Teuku Faisal Fathani, Ketua Pusat Unggulan dan Inovasi Teknologi Mitigasi Kebencanaan Universitas Gadjah Mada Yogyakarta, memperlihatkan, hasil survei wawancara menyangkut gempa bumi, tsunami, respon dan kapasitas melihat bagaimana kesiapan mitigasi di Indonesia secara umum. Hasilnya, 75% merespon panik saat evakuasi, 10% tenang, dan 15% tidak merespon.

Selain itu, pada bagian kapasitas publik untuk sosialisasi atau pelatihan mitigasi tidak pernah 100%. Dia contohkan, banyak orang tak paham fungsi shelter tsunami dan melihat risiko bencana maupun tanggung jawab. Kapasitas mitigasi, katanya, juga tidak disiapkan.

 

 

Tsunami lampau di Banten, Jateng dan Jogja

Eko Yulianto, peneliti LIPI, lewat uji karbon menemukan deposit tsunami di pesisir Kulonprogo, Yogyakarta, berusia 300 tahun, atau diduga terjadi 1699. Deposit lebih tua ditemukan berusia 1.698 tahun, 2.785 tahun, dan 3.598 tahun. Deposit dengan usia lebih kurang sama ditemukan di Lebak, Banten hingga Cilacap, Jawa Tengah.

Temuan ini menunjukkan, gempa besar dan tsunami dahsyat potensial di sepanjang wilayah ini. Gempa Bantul 2006, berpusat di dekat daratan Parangtritis, persis di patahan Opak yang memanjang dari Parangtritis hingga Piyungan, berbelok ke timur mengikuti kaki Pegunungan Nglanggeran hingga Bayat, Klaten. Ke utara dari Piyungan memanjang melewati Prambanan hingga sebelah timur Gunung Merapi.

Meski tak ada dalam catatan sejarah, perbedaan ekstrim kontur daratan di sisi timur Parangtritis dan dataran sebelah barat, mengindikasikan pernah terjadi tunjaman karena patahan hebat. Entah berapa juta tahun lalu, namun mestinya kontur daratan Bantul dan Gunungkidul, pernah di level sama, seperti daratan Gunungkidul yang sambung menyambung dengan kontur perbukitan karst Wonogiri, Pacitan, terus ke timur hingga Malang, Lumajang hingga Banyuwangi.

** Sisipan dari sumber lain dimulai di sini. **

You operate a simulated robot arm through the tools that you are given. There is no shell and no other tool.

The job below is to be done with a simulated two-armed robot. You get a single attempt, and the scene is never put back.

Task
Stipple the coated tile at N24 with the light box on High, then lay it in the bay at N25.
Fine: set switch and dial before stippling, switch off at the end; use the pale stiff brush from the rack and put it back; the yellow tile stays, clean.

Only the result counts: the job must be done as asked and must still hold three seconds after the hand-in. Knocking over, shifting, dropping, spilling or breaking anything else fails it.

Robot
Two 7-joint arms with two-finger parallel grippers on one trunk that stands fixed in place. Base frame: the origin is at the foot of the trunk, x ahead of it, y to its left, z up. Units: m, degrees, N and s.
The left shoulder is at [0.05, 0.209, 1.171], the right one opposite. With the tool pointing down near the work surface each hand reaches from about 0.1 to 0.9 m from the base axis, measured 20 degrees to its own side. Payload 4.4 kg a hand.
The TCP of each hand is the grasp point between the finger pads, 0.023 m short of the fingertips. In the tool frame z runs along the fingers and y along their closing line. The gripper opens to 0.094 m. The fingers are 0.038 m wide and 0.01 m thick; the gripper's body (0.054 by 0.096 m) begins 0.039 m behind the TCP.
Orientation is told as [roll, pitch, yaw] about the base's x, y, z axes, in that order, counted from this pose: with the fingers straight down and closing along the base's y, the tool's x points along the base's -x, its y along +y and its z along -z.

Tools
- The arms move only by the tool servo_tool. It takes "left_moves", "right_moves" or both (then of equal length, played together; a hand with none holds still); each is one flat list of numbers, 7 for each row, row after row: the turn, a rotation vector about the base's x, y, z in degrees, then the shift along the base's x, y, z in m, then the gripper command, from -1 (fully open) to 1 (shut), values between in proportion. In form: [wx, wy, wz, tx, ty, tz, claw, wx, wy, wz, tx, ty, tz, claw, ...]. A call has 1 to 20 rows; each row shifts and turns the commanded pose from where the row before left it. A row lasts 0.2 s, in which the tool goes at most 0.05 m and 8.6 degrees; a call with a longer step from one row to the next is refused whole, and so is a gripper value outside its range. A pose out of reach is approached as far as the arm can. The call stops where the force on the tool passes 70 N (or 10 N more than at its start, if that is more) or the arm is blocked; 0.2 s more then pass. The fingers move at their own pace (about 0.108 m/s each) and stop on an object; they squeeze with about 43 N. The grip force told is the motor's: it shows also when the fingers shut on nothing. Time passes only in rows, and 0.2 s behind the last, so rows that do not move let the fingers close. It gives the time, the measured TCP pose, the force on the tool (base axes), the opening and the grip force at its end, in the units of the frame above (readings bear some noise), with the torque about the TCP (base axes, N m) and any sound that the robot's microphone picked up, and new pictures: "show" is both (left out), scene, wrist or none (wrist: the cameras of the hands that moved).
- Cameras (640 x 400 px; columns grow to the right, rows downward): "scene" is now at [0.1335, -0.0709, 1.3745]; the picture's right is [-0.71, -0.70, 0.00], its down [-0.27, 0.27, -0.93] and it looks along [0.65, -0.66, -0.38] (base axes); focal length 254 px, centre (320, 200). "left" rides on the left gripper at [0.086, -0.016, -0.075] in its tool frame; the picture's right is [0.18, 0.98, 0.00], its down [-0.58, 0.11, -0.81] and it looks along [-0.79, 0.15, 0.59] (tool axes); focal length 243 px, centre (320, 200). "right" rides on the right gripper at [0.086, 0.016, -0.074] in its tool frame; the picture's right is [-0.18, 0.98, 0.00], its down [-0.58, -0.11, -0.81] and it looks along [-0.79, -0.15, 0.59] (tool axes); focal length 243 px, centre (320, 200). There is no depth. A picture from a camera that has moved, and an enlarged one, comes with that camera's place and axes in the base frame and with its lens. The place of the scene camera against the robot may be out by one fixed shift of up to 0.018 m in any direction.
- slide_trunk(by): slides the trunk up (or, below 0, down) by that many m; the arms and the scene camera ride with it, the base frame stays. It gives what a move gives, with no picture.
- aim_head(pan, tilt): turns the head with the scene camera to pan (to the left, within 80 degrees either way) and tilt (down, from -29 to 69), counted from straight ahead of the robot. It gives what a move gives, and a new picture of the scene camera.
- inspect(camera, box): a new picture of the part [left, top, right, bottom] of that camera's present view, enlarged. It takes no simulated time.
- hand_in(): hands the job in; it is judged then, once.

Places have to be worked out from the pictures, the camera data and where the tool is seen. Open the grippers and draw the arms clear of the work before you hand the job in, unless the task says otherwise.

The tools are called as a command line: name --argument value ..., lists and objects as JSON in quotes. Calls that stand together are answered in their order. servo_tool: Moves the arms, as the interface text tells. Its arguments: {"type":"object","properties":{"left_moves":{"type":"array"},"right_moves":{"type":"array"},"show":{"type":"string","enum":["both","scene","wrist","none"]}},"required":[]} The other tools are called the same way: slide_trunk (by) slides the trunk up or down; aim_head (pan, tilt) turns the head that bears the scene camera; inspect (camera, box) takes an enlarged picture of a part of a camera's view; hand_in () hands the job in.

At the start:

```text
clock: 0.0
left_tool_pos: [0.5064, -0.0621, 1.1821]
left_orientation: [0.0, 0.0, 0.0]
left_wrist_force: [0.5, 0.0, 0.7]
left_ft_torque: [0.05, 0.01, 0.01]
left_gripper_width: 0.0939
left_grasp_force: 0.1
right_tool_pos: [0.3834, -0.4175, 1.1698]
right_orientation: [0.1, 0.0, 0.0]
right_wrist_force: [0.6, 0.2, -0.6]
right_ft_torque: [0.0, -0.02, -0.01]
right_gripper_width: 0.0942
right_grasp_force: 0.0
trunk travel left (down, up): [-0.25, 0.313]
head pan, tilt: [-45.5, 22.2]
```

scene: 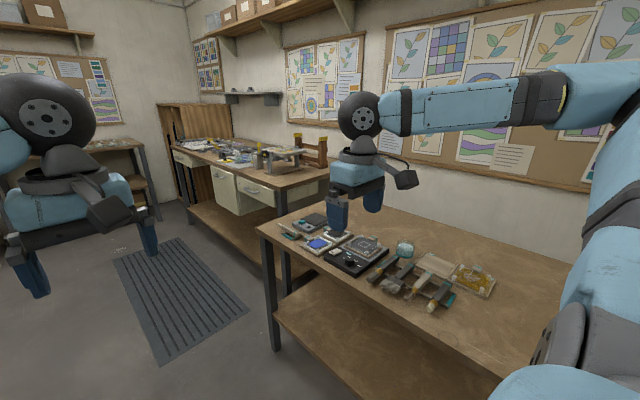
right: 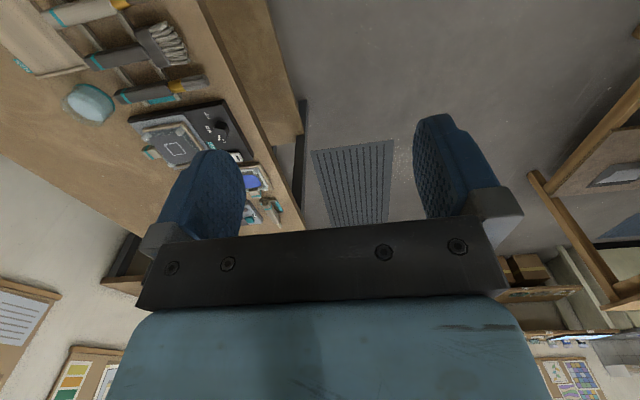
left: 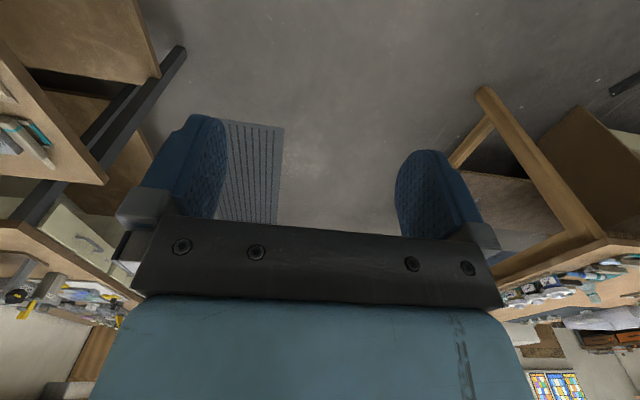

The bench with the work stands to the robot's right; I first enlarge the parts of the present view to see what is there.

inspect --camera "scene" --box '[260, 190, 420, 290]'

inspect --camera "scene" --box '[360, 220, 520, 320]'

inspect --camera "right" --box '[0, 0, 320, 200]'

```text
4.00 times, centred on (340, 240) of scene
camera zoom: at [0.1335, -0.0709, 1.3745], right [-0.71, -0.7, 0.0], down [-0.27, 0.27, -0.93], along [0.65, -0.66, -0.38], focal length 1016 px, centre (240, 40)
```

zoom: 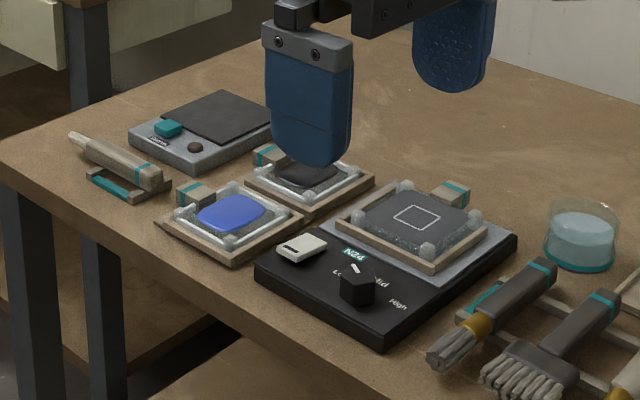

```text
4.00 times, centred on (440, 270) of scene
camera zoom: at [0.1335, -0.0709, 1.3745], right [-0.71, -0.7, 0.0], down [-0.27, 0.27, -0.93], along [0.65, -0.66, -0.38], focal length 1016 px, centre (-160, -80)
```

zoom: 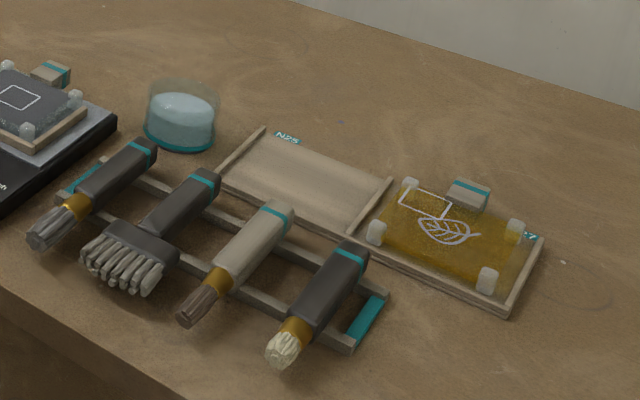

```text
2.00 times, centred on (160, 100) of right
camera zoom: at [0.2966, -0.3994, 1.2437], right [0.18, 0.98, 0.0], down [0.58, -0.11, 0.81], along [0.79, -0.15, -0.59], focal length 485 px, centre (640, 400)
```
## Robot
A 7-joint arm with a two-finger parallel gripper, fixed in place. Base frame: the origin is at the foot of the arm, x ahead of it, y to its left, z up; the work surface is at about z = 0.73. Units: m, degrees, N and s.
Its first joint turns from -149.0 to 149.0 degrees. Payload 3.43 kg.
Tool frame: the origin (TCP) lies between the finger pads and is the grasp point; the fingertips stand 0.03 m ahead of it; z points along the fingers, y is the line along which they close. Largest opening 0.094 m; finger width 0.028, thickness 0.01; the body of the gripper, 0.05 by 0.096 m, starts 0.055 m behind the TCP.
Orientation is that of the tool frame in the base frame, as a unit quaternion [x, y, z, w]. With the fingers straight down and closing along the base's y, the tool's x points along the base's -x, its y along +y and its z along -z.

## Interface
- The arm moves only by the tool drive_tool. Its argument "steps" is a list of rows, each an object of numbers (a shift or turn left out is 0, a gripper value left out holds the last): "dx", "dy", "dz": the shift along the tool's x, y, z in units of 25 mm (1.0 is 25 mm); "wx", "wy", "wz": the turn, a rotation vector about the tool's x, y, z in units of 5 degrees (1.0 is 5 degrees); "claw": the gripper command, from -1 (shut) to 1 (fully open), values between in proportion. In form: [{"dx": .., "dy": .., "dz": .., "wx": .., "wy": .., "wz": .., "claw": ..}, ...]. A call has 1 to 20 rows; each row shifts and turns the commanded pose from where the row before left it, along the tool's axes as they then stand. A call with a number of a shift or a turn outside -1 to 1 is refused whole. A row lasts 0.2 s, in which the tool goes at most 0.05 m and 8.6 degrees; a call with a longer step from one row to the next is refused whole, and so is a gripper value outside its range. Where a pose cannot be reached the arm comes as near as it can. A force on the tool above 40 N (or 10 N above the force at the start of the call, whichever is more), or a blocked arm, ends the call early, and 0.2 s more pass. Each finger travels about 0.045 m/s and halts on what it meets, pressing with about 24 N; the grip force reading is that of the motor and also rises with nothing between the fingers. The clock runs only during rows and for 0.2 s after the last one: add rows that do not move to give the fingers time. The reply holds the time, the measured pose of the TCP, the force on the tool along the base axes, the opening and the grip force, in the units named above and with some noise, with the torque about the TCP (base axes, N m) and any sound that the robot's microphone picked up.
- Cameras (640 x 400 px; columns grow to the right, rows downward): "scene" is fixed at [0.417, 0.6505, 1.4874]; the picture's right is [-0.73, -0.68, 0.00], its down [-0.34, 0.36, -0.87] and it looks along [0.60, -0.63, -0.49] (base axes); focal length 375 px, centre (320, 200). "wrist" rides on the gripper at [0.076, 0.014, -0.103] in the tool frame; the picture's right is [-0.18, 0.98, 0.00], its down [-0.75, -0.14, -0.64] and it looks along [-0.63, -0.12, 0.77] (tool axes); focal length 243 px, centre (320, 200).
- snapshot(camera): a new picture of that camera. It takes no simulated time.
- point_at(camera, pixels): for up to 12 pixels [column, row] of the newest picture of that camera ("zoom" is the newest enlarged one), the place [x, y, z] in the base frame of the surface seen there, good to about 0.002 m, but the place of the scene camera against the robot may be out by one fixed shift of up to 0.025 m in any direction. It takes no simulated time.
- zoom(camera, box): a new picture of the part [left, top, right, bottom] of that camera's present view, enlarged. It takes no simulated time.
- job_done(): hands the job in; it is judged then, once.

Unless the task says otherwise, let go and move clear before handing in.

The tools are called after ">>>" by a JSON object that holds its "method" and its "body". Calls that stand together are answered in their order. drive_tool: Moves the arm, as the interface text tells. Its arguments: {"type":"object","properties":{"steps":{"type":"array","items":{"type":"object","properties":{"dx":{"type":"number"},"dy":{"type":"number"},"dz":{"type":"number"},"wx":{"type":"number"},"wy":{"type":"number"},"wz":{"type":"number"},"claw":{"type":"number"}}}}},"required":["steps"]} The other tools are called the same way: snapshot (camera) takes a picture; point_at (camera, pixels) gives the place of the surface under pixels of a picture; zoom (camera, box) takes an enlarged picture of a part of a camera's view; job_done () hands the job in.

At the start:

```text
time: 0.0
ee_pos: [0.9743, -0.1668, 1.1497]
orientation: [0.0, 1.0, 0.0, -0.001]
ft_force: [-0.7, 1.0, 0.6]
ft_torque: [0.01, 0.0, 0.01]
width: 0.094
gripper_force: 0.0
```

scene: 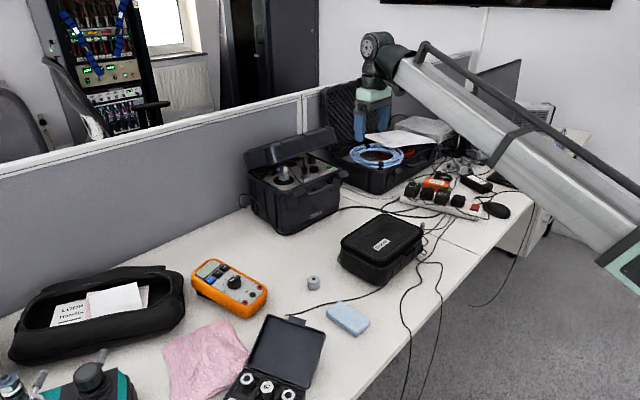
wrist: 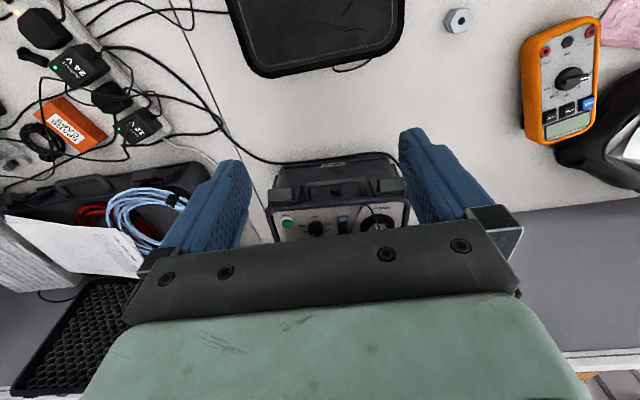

“Patahan yang ambles mulai dari sisi timur Parangtritis hingga Kulonprogo itu akhirnya sebagian besar terisi endapan vulkanis dari Gunung Merapi di sebelah utara,” kata Eko, ketika presentasi di Univesity Centre UGM.

Dia menjelaskan, endapan itu sebagian besar dari Gunung Merapi tua dan kemungkinan sebagian dari Gunung Bibi, jauh lebih tua. Daratan patah dan ambles, sekaligus jadi pembatas tegas antara dataran rendah Yogya hingga Bantul dan perbukitan di Gunungkidul ini sedikit banyak menjelaskan mengapa daerah terdampak paling parah gempa 2006 terlihat dari Pundong (Bantul) hingga Berbah (Sleman).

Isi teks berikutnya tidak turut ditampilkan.